Does regulatory quality alone explain the financial inclusion gap?
The answer to this question is “no.” As discussed in the CGD report Financial Regulations for Improving Financial Inclusion, regulation is important for two main reasons: first, because the right regulatory framework is key to enable the private sector to adopt innovations in digital finance and encourage their use by low-income populations, and second, because policies to increase financial inclusion must be compatible with the traditional objectives of financial regulators. Thus, they should not undermine the stability and integrity of the financial system, while ensuring effective consumer protection.

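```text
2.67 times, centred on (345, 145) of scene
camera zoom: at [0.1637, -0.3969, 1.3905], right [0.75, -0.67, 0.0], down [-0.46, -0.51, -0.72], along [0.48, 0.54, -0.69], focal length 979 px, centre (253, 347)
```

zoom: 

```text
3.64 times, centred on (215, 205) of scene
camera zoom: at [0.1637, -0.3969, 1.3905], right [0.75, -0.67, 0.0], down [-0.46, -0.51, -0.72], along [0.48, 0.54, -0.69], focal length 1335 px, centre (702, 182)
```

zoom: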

It should not be a surprise, though, that regulation is not the only factor that determines a country’s success in advancing inclusion. Many other factors matter, including socioeconomic constraints, the macroeconomic environment, institutional quality, and specific characteristics of the financial system. In other words, having an enabling regulatory framework is a necessary but not sufficient condition for sustainable progress in financial inclusion. This is the conclusion of an econometric study in Rojas-Suarez (2016) that shows that in Latin America, institutional factors matter most in explaining the financial inclusion gap.
That said, an appropriate regulatory framework is essential for financial inclusion. Thus, by signaling areas of strength and weakness in the regulatory practices of individual countries, the index of regulatory practices for financial inclusion is meant to support the efforts of policymakers in the region with a mandate to improve financial inclusion. Therefore, beyond the specific country scores, what is truly useful from this index is the opportunity it provides in motivating discussion among market participants, policymakers, and interested researchers, as it already has at the Latin American and Caribbean Economic Association meeting in Buenos Aires last November. Hopefully, these types of conversations will serve to guide regulatory reforms.
Liliana Rojas-Suarez is a senior fellow at the Center for Global Development.
Lucía Pacheco is an economist at BBVA Research.